Apple CEO Tim Cook inspects the new iPhone 16 during an Apple special event at Apple headquarters on September 09, 2024 in Cupertino, California. 

Justin Sullivan | Getty Images

Apple shares skyrocketed 15% on Wednesday after President Donald Trump announced a 90-day pause on his administration’s “reciprocal tariffs,” which would have affected the company’s production locations in Vietnam, India, and Thailand.

The rally added over $400 billion to Apple’s market cap, which now stands just under $3 trillion. It was Apple’s best day since January 1998, when late founder Steve Jobs was the interim CEO and three years before the company unveiled the first iPod. At the time, Apple’s market cap was close to $3 billion.
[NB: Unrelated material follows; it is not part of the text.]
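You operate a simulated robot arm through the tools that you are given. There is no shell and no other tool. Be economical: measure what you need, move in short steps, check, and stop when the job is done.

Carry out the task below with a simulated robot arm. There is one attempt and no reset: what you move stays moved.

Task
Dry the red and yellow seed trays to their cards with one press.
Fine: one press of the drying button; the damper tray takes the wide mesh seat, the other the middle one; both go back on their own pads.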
Apple has been the most prominent name to get whacked by Trump’s tariffs. Before Wednesday, it was on its worst four-day trading stretch since 2000. Investors worried about Apple’s outlook because the company still makes the majority of its revenue from selling physical devices, which need to be imported into the U.S.

Most of Apple’s iPhones and other hardware products are still made in China, which was not exempted from tariffs on Wednesday. In fact, Trump increased tariffs on China to 125% on Wednesday, up from 54%.

China issued an 84% tariff on U.S. goods this week, raising the possibility that Apple could get caught up in a trade war and lose ground in China, its third-largest market by sales.

Apple has worked to diversify its supply chain to lessen reliance on China in recent years.

On Wednesday, tariffs on Vietnam were reduced from 46% to 10%, and tariffs on India were cut 26% to 10%, which raises the possibility that Apple will be able to serve a large percentage of its U.S. customers from factories outside of China with lower tariffs.

Stocks skyrocketed across the board on Wednesday after Trump announced the tariff pause. The Nasdaq Composite climbed over 12%, its second-best day ever.

Apple hasn’t commented publicly on Trump’s tariffs, but CEO Tim Cook will likely address the topic on an earnings call on May 1.